| WRITTEN INSTRUCTION |
Copy every line that holds "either".

| RECORDS FOR THIS EXERCISE |
↓↓↓

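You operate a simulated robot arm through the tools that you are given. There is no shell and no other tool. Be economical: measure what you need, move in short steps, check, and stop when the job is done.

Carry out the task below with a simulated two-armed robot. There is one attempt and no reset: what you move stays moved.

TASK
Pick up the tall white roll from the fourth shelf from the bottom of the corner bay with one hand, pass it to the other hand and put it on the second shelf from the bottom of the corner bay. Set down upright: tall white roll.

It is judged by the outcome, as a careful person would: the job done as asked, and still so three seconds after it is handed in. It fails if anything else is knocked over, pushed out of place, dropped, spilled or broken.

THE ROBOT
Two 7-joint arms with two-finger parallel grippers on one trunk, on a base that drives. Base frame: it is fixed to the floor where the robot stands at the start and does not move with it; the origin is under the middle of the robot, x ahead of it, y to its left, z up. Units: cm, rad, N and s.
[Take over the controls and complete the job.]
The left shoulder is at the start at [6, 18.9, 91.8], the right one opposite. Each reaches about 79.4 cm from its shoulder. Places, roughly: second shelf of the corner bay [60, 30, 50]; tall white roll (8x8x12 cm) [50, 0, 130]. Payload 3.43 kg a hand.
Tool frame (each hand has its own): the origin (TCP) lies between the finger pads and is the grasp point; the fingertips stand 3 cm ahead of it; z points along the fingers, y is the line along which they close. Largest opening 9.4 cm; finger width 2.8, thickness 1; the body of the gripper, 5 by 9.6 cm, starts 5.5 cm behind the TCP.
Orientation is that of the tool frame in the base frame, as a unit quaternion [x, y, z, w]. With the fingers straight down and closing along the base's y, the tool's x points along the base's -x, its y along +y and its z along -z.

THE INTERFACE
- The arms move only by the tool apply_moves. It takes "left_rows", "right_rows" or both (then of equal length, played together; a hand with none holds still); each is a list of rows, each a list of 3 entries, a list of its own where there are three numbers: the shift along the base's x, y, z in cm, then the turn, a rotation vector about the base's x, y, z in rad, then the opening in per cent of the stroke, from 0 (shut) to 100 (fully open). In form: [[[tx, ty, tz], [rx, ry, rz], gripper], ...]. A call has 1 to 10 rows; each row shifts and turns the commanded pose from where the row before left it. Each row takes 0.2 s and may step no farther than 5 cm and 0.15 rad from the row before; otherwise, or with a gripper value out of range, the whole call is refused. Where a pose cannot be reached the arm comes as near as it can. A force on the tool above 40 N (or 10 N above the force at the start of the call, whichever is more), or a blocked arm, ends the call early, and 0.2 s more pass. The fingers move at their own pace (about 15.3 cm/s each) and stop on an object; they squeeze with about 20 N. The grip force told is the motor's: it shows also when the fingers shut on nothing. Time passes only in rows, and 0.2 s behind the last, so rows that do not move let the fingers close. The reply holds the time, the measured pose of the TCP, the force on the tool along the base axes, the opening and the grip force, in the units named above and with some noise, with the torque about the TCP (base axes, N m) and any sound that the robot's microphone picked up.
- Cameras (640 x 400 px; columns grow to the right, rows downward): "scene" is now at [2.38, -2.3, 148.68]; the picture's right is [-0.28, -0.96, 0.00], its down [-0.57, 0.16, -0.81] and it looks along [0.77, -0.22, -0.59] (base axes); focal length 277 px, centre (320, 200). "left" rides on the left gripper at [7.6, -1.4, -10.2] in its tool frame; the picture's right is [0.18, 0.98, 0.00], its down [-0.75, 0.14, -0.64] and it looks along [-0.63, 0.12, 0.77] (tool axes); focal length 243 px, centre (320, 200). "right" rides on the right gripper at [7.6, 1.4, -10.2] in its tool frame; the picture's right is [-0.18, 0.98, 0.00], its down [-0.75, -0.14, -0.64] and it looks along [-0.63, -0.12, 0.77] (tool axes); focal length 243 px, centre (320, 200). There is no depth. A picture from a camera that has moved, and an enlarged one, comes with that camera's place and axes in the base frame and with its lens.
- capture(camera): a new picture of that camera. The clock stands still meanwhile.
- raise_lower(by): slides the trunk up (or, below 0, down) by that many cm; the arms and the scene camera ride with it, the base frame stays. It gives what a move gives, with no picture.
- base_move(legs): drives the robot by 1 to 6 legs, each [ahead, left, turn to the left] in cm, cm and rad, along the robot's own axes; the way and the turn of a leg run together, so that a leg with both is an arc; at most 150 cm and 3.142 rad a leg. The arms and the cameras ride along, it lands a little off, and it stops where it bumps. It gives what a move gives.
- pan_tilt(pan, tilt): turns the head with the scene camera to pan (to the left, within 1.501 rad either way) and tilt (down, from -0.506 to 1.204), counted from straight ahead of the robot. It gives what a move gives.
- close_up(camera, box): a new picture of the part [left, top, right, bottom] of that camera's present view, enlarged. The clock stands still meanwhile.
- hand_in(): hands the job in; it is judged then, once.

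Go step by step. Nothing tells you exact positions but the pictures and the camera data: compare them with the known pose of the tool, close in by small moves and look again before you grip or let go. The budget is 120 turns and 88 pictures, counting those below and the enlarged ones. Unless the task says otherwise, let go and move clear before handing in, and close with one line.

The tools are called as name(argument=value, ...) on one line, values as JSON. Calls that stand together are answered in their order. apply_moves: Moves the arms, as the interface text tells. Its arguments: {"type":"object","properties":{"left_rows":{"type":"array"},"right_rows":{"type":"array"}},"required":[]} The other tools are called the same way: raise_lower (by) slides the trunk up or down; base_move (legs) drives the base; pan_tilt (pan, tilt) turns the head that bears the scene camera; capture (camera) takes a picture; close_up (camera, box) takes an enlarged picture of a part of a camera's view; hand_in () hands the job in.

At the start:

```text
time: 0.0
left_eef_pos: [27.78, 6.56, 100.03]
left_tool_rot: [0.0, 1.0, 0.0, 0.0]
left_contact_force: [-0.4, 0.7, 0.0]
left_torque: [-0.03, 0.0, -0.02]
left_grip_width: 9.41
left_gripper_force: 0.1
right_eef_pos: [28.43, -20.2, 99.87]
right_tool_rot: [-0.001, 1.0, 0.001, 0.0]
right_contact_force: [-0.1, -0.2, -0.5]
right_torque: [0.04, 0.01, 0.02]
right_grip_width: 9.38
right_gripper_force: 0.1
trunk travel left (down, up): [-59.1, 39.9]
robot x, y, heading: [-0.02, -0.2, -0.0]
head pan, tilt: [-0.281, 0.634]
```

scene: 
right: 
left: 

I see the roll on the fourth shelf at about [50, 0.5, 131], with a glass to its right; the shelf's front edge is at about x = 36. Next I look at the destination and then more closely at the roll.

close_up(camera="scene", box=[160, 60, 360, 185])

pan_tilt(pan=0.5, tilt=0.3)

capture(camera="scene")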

↑↑↑
↓↓↓

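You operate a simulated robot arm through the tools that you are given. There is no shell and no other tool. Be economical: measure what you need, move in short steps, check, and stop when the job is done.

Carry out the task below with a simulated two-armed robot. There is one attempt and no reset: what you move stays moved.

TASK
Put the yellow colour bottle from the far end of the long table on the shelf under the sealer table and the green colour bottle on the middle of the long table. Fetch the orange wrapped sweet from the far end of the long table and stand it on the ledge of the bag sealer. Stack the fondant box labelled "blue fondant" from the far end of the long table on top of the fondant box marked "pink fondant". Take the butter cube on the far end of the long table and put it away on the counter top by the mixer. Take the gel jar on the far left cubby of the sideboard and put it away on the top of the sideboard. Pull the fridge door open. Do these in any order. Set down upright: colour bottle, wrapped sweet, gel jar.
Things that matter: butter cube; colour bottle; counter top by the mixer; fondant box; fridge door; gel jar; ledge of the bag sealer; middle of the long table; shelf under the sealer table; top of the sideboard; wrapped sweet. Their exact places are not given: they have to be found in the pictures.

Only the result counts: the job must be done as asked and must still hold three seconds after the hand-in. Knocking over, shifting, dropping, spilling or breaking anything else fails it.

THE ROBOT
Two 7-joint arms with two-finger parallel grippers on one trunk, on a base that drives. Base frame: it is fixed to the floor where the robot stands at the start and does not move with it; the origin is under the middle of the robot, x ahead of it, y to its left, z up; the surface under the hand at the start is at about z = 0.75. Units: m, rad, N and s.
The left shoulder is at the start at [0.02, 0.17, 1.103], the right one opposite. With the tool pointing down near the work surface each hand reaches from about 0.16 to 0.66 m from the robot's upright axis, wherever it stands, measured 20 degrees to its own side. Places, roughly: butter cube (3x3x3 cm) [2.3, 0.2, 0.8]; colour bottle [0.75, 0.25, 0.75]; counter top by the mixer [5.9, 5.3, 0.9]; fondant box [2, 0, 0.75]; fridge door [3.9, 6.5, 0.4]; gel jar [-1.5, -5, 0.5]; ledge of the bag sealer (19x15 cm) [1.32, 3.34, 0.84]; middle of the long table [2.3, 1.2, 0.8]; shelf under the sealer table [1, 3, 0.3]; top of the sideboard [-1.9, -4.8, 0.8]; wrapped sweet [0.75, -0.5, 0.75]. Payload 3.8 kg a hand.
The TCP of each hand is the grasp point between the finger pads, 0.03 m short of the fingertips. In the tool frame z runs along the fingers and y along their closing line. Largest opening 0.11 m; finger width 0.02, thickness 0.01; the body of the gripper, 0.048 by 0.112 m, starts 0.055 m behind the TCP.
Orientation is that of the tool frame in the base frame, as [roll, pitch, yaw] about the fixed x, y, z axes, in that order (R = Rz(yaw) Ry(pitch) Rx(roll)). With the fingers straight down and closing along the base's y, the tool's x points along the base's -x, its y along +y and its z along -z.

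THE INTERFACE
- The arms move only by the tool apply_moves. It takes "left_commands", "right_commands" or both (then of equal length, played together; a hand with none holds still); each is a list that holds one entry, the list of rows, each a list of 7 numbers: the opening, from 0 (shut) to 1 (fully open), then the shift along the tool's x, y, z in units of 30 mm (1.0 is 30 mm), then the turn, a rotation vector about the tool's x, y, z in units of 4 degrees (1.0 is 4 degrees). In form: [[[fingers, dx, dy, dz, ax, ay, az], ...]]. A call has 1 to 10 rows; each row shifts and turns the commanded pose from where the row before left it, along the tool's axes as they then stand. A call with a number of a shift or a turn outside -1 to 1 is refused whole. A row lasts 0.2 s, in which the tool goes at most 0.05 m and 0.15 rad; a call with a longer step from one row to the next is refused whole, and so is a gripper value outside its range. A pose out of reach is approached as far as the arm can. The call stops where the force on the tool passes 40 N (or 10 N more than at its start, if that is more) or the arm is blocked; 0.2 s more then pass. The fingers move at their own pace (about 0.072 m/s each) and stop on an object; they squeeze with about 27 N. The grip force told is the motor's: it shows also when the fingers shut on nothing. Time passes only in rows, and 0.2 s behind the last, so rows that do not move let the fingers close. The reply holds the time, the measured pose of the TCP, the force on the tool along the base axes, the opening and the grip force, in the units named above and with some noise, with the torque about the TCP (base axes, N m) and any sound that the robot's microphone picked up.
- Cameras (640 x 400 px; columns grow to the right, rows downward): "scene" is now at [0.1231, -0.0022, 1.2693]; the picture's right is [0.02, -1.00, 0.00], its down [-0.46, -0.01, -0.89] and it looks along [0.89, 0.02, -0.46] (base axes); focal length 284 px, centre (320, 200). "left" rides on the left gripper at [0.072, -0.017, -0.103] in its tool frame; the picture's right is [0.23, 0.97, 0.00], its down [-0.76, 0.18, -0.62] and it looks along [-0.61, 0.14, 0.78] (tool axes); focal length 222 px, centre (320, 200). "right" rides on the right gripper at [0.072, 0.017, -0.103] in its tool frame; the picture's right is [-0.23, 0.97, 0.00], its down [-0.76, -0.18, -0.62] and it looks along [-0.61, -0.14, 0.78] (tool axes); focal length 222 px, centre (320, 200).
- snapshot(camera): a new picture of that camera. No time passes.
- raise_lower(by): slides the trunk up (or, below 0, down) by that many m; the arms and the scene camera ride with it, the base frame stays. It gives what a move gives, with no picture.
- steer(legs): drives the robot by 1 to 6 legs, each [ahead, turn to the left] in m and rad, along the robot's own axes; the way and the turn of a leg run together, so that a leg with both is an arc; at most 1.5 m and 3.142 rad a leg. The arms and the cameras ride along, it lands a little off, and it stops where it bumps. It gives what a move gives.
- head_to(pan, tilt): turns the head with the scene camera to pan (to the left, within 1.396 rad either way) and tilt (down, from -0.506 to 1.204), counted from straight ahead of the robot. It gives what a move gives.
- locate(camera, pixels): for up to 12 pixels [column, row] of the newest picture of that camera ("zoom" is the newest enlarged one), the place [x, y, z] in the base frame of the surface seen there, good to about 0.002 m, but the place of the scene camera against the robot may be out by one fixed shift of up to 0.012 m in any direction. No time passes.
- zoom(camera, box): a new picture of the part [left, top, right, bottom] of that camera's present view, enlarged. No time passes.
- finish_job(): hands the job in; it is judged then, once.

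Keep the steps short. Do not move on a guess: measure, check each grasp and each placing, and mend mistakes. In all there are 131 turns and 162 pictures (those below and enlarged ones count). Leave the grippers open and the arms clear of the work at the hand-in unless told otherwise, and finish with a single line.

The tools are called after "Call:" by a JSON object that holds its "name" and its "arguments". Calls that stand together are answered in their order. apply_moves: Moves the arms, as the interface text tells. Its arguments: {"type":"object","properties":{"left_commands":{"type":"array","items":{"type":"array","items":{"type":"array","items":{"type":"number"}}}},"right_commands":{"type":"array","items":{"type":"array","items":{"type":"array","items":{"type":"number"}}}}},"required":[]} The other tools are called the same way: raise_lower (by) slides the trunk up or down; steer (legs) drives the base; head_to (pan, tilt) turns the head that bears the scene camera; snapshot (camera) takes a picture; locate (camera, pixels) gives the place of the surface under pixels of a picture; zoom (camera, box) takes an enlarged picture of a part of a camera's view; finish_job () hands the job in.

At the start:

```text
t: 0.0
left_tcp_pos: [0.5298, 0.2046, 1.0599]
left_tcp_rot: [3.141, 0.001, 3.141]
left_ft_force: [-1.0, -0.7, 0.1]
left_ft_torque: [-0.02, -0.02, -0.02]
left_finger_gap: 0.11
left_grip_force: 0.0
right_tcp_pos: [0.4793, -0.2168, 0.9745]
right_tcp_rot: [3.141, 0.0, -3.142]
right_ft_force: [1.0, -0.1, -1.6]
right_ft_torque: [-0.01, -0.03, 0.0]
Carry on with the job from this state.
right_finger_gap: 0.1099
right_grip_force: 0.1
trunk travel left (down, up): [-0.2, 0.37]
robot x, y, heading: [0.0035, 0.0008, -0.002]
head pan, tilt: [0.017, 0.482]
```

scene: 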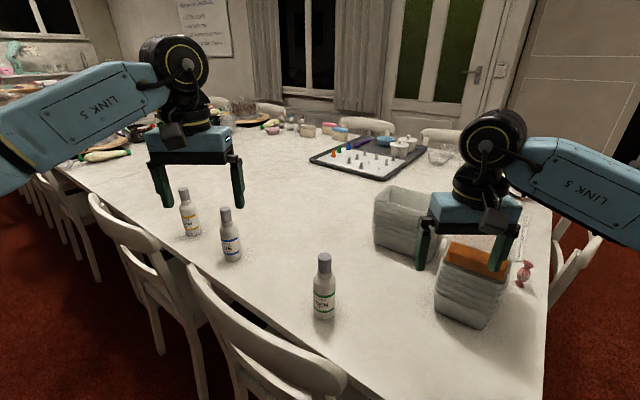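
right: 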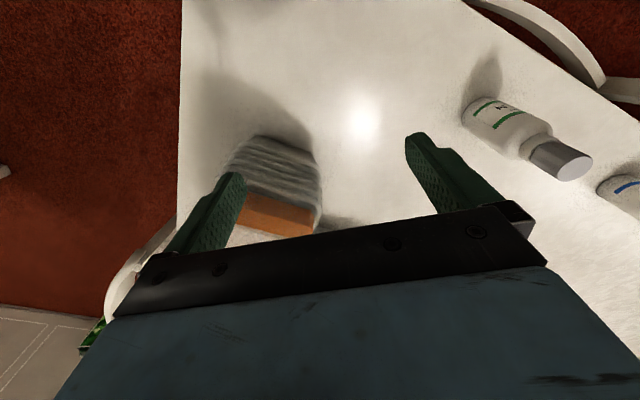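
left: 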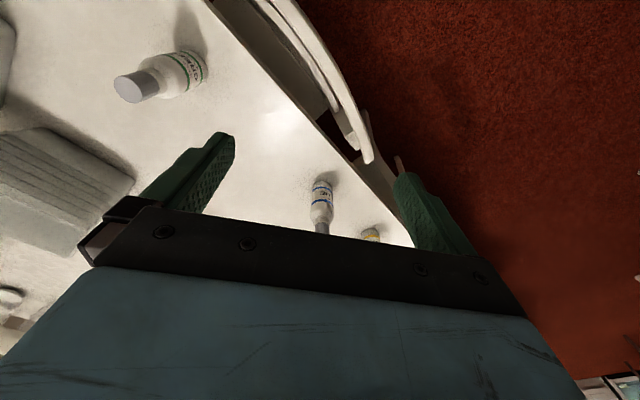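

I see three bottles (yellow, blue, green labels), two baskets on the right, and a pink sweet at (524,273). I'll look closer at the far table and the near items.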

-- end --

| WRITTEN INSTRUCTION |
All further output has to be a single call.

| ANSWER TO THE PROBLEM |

↑↑↑

| ANSWER TO THE PROBLEM |
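- pan_tilt(pan, tilt): turns the head with the scene camera to pan (to the left, within 1.501 rad either way) and tilt (down, from -0.506 to 1.204), counted from straight ahead of the robot. It gives what a move gives.
- head_to(pan, tilt): turns the head with the scene camera to pan (to the left, within 1.396 rad either way) and tilt (down, from -0.506 to 1.204), counted from straight ahead of the robot. It gives what a move gives.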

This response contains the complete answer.